We aim to restore or maintain the normal amount of tears in the eye to minimize dryness and discomfort. Book a consultation with one of our eye doctors, who can prescribe a customized treatment plan to keep your eyes healthy and comfortable all day, every day.
Do You Have More Questions About Dry Eyes? | FAQ
Is there a cure for dry eye syndrome?
Unfortunately, there is no permanent cure for dry eye syndrome. However, there are a number of effective ways to prevent or treat symptoms. Make an appointment today with our trusted optometrists in Bellport for evaluation and personalized treatment options.
What is the main cause of dry eye syndrome?
Dry eye syndrome commonly occurs because your eyes are not producing enough tears, or the tears being produced don’t contain the proper components to keep the eyes hydrated.
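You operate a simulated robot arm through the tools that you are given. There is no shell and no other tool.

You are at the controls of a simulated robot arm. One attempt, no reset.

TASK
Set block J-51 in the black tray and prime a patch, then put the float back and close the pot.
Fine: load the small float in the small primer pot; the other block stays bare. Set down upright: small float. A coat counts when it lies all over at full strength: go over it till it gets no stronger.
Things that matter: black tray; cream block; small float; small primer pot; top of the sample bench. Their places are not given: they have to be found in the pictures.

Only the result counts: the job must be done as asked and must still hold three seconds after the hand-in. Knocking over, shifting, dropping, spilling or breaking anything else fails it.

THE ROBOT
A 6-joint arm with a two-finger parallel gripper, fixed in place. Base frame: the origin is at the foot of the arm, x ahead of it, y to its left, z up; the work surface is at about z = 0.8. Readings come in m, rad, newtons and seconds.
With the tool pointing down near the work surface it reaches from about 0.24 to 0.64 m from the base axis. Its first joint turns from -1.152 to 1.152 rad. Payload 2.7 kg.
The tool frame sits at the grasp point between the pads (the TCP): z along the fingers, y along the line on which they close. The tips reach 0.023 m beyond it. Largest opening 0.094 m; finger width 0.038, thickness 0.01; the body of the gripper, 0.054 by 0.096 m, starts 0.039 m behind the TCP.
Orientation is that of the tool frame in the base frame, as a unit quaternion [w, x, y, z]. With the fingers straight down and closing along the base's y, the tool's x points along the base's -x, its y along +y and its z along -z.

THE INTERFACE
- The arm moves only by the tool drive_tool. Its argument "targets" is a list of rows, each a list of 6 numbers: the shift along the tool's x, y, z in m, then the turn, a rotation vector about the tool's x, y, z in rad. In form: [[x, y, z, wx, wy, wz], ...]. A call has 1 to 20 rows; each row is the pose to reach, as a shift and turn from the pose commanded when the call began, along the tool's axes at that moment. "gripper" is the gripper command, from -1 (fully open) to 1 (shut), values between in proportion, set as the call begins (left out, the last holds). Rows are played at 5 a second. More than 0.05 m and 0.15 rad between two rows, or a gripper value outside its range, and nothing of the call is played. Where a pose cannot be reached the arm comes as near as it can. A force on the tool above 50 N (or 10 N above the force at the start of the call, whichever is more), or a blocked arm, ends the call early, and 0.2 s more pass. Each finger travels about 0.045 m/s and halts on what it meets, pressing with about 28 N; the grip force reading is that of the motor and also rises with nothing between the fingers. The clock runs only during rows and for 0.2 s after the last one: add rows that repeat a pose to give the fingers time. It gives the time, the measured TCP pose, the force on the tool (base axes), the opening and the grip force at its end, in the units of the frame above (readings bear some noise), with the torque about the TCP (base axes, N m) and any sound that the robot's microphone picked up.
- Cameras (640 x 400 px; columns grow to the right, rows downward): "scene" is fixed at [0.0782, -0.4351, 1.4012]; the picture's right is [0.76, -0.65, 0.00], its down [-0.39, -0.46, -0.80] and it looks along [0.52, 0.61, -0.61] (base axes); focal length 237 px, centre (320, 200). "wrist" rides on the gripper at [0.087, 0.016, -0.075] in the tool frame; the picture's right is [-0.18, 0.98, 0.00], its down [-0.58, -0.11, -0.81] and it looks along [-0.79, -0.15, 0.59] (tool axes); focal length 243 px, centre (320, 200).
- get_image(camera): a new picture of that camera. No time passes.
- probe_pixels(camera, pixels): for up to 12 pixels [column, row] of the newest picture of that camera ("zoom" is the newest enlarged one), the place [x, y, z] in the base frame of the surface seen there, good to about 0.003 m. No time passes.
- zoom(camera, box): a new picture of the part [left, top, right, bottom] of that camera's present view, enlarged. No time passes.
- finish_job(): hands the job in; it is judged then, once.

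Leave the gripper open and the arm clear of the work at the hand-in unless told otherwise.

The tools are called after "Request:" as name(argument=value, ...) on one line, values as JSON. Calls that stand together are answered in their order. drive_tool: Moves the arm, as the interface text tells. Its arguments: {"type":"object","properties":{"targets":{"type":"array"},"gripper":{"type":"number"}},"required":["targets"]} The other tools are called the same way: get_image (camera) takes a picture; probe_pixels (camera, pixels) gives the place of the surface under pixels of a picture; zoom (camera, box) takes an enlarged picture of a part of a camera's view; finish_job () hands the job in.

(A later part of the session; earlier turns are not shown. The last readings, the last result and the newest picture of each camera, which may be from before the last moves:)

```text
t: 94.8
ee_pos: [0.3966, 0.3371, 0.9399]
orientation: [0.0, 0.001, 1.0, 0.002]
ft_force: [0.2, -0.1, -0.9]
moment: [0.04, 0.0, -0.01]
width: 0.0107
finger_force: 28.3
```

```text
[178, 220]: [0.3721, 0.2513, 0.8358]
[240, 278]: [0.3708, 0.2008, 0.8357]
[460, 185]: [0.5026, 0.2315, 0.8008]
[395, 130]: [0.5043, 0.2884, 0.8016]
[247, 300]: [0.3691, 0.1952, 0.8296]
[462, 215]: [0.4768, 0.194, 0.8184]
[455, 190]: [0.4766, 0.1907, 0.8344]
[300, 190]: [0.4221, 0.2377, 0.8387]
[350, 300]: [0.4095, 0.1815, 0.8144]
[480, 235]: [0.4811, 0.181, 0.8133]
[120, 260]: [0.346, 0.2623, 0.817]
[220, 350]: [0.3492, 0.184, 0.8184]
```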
An eye doctor can perform tests to determine what is causing your dry eyes, and how to treat the symptoms.
How do I prevent dry eye symptoms?
Many factors including allergies, hormones and the weather can cause dry eye symptoms such as dry, red, itchy and gritty-feeling eyes. Tips to prevent these symptoms include:
- Eating foods high in omega-3 fatty acids, which help produce oils in your tears that slow evaporation.
- Following the ”20-20-20 rule” when working on computers or screens. This means looking away from the screen every 20 minutes, for 20 seconds, at something at least 20 feet away, to give your eyes a break from the strain of working on digital screens.
- Position air vents, fans and heaters so that they don’t blow directly into your eyes, drying them out.
Can dry eye syndrome cause blindness?
Yes. In extreme circumstances, dry eyes can result in scratches on the eye that leaves scars on the cornea. This scarring can make it difficult for the eye to focus incoming light, obscuring vision. This may eventually result in permanent vision damage or blindness if not treated properly.
Why do I have dry eyes upon waking?
If your eyes are red or dry when waking up in the morning, this may be caused by a number of issues.
You may have a condition known as nocturnal lagophthalmos, in which your eyes don’t close fully while you sleep, causing your tears to dry out. This can occur as a result of injury to the head or jaw, or Bell’s palsy.
It may also happen because of allergies or dehydration, or from inadequate tear production due to age, environmental conditions, illness or side effects from medication.
It’s important to consult your eye doctor so that they can find out what is causing your dry eye symptoms and how they can help.